## Problem statement
Hand back each line, unchanged, from the top down to the line where "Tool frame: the" sits.

## Recorded data
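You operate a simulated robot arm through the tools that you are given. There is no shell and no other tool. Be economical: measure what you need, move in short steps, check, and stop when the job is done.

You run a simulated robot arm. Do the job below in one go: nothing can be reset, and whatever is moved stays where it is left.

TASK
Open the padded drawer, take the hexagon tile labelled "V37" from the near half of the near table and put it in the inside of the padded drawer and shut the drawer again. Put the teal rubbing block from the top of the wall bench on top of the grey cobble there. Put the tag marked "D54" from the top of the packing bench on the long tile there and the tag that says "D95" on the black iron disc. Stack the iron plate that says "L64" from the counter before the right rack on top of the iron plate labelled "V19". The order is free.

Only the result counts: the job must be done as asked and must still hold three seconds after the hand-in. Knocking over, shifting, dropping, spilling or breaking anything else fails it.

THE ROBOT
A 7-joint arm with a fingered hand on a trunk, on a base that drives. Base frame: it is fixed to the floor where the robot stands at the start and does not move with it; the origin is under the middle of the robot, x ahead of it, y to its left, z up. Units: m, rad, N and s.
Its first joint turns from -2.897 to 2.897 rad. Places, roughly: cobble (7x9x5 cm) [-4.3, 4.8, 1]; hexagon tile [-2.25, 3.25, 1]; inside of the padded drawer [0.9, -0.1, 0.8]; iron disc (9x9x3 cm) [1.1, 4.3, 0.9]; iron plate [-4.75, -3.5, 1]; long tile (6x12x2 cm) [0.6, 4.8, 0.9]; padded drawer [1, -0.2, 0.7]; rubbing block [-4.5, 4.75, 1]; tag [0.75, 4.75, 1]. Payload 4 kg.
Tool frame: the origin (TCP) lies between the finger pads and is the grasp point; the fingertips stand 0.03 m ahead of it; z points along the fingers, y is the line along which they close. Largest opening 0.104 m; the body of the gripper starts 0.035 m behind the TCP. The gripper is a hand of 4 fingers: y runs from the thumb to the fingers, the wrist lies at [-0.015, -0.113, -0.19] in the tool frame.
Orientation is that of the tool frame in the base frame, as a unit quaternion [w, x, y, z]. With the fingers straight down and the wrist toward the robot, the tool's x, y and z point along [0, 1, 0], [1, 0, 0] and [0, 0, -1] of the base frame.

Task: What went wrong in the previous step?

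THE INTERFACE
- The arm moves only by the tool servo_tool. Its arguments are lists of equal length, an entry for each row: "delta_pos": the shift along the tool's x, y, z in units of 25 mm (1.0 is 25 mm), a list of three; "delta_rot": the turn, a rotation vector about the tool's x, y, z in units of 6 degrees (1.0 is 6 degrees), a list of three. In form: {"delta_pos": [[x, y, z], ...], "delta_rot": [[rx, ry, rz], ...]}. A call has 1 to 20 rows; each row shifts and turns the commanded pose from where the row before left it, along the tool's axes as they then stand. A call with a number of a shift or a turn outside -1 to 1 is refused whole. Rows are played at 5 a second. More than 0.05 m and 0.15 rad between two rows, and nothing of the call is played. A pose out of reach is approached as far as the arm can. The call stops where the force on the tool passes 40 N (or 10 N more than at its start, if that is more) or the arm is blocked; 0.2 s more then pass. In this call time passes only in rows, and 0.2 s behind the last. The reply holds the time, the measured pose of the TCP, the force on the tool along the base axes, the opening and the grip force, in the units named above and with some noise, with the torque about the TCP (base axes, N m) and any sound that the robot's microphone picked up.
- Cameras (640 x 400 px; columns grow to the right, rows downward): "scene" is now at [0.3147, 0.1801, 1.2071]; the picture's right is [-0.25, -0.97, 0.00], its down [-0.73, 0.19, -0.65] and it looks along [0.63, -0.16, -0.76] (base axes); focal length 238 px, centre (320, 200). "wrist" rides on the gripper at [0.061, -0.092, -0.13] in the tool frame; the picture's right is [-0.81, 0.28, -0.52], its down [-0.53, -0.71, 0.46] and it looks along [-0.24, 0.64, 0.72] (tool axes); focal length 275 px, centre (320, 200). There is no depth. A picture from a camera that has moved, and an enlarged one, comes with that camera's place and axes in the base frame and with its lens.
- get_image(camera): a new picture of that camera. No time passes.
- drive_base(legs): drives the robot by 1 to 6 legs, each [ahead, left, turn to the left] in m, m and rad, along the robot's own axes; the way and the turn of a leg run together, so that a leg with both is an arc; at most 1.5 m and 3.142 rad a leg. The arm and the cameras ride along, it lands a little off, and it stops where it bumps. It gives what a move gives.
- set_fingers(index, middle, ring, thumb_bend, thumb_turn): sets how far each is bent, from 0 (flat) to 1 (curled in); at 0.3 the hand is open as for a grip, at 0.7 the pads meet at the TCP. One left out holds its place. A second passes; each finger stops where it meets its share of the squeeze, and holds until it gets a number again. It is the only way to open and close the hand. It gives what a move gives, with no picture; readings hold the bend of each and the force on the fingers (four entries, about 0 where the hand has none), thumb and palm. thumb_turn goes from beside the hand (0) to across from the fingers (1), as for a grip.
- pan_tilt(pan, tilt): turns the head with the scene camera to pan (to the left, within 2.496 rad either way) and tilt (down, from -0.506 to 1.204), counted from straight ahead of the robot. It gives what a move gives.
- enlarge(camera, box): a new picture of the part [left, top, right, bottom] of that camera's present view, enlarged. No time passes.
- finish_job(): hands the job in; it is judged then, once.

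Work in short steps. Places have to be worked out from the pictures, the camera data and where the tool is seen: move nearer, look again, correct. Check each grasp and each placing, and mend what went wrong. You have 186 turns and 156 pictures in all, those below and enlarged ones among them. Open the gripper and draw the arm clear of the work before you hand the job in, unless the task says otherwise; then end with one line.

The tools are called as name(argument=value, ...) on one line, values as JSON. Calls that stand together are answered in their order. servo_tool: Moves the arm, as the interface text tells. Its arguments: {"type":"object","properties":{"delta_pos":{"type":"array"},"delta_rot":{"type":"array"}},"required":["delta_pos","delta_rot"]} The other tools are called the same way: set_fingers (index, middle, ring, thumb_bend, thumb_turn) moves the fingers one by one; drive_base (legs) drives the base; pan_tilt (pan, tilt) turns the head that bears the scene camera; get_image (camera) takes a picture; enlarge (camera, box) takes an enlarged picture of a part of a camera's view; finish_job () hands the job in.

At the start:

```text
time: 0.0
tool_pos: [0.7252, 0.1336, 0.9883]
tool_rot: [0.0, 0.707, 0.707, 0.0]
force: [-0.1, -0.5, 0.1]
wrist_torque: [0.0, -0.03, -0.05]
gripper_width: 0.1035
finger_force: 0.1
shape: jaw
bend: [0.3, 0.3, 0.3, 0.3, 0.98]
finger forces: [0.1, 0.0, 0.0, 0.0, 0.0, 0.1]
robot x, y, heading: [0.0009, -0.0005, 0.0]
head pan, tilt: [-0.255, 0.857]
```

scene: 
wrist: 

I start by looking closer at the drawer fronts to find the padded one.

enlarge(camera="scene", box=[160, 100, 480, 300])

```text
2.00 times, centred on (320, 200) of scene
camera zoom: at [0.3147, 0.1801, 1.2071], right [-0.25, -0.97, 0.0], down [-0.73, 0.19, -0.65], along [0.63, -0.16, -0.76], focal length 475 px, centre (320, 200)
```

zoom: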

## Answer for this exercise
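You operate a simulated robot arm through the tools that you are given. There is no shell and no other tool. Be economical: measure what you need, move in short steps, check, and stop when the job is done.

You run a simulated robot arm. Do the job below in one go: nothing can be reset, and whatever is moved stays where it is left.

TASK
Open the padded drawer, take the hexagon tile labelled "V37" from the near half of the near table and put it in the inside of the padded drawer and shut the drawer again. Put the teal rubbing block from the top of the wall bench on top of the grey cobble there. Put the tag marked "D54" from the top of the packing bench on the long tile there and the tag that says "D95" on the black iron disc. Stack the iron plate that says "L64" from the counter before the right rack on top of the iron plate labelled "V19". The order is free.

Only the result counts: the job must be done as asked and must still hold three seconds after the hand-in. Knocking over, shifting, dropping, spilling or breaking anything else fails it.

THE ROBOT
A 7-joint arm with a fingered hand on a trunk, on a base that drives. Base frame: it is fixed to the floor where the robot stands at the start and does not move with it; the origin is under the middle of the robot, x ahead of it, y to its left, z up. Units: m, rad, N and s.
Its first joint turns from -2.897 to 2.897 rad. Places, roughly: cobble (7x9x5 cm) [-4.3, 4.8, 1]; hexagon tile [-2.25, 3.25, 1]; inside of the padded drawer [0.9, -0.1, 0.8]; iron disc (9x9x3 cm) [1.1, 4.3, 0.9]; iron plate [-4.75, -3.5, 1]; long tile (6x12x2 cm) [0.6, 4.8, 0.9]; padded drawer [1, -0.2, 0.7]; rubbing block [-4.5, 4.75, 1]; tag [0.75, 4.75, 1]. Payload 4 kg.
Tool frame: the origin (TCP) lies between the finger pads and is the grasp point; the fingertips stand 0.03 m ahead of it; z points along the fingers, y is the line along which they close. Largest opening 0.104 m; the body of the gripper starts 0.035 m behind the TCP. The gripper is a hand of 4 fingers: y runs from the thumb to the fingers, the wrist lies at [-0.015, -0.113, -0.19] in the tool frame.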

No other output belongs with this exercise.